_READING TEXT_
((
Looking closer at this argument, what about memory, or the loss or explosion of memory, as described by Malabou in instances of destructive plasticity? How might Malabou’s portraits of neuropathology articulate a broader politics of resistance to the status quo? As we have seen, “good”, well-behaving plasticity sculpts memory into a cohesive identity whereas “destructive plasticity” entails the radical annihilation or deformation of memory, sometimes resulting in the creation of memories out of nothing, memories which have no origin and refer to no locatable past. Today, we live in a techno-capitalist world which is obsessed with preserving the memory of “good” plasticity. The invention of Facebook Timeline, for instance, aims to record every aspect of our lives, both digital and “real”, sculpting our data into a linear “story” which then formulates a cohesive narrative of our identities as consumers. Further, Timeline makes sure that nothing is forgotten; Facebook’s memories do not fade or blur like “organic” memories, but remain fixed on the site, easily searchable and accessible whenever and wherever we want, hemming us in within our connectivity.
))
_DATA PROVIDED_
((
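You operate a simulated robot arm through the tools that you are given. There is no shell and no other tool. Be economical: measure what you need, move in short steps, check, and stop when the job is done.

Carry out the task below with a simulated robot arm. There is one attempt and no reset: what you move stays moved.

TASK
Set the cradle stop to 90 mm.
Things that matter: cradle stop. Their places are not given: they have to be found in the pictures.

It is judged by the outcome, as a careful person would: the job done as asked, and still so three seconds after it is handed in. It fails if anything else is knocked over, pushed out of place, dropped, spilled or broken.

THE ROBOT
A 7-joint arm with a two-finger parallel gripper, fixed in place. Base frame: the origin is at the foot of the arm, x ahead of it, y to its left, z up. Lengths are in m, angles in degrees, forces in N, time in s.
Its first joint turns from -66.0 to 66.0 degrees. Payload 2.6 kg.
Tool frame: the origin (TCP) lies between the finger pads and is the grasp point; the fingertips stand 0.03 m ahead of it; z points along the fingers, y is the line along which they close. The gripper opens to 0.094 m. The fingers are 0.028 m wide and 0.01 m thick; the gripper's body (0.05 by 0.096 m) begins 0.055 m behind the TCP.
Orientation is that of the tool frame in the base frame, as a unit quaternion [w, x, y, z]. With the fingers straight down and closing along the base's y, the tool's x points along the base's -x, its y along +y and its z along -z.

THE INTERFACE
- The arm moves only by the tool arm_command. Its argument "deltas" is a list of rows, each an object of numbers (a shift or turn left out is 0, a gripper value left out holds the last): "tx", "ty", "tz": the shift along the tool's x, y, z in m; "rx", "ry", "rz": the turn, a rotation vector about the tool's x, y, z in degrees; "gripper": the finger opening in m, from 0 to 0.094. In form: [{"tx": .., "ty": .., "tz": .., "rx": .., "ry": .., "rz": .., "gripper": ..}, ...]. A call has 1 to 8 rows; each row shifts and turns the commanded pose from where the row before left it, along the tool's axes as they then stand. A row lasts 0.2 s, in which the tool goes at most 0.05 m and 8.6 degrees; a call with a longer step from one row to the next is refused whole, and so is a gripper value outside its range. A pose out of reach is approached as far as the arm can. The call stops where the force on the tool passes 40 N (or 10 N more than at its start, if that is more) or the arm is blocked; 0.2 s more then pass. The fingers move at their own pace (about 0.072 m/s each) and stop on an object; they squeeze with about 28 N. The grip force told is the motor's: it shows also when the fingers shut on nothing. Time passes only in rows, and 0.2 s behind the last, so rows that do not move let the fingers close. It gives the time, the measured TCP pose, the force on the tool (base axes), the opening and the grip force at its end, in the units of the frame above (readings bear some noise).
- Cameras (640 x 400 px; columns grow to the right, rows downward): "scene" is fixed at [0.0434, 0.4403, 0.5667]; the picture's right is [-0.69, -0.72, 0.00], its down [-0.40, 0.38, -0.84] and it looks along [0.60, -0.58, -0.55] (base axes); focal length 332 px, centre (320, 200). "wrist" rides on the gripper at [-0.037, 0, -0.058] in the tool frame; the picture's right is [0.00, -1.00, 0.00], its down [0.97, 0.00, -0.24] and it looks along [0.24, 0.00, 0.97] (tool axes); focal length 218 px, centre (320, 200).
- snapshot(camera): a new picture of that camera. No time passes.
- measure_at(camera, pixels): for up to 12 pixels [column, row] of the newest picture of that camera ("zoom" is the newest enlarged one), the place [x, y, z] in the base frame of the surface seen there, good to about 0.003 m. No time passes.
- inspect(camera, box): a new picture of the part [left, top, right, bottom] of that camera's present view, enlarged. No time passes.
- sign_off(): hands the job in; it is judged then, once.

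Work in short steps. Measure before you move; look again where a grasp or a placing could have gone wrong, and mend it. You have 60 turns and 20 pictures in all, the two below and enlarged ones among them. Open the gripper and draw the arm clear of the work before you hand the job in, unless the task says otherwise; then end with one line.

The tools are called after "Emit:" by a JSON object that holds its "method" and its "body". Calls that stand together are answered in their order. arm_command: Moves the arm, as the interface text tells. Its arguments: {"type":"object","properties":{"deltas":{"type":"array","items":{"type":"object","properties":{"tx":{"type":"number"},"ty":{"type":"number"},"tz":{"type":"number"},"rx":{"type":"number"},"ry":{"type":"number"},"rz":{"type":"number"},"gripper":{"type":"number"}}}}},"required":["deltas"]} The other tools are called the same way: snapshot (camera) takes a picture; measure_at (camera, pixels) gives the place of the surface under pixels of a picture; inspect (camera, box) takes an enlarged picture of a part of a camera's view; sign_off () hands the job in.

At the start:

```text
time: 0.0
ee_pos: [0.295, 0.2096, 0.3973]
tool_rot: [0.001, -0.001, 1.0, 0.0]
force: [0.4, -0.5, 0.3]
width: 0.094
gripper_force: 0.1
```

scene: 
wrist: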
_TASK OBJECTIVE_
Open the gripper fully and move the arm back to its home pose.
))
_TASK OBJECTIVE_
Keep the reading text going from its last sentence.

_TASK RESPONSE_
Is this the kind of memory retention and identity sculpting we want? Would we not, somehow, be better off if we could teach technology to forget, to explode, and to free our digital selves from the rigid sculptures with which this technology attempts to designate us? This is, in many ways, the subject of Malabou’s most recent book: Métamorphoses de l’intelligence (2017), in which she wonders how technology might itself become as plastic as the organic brain. Is it not our duty to see what technology might produce if we emancipated its own plasticity – if we allowed technology to forget memory? Would freeing the plasticity of technology not in turn enable us to free our own plasticity?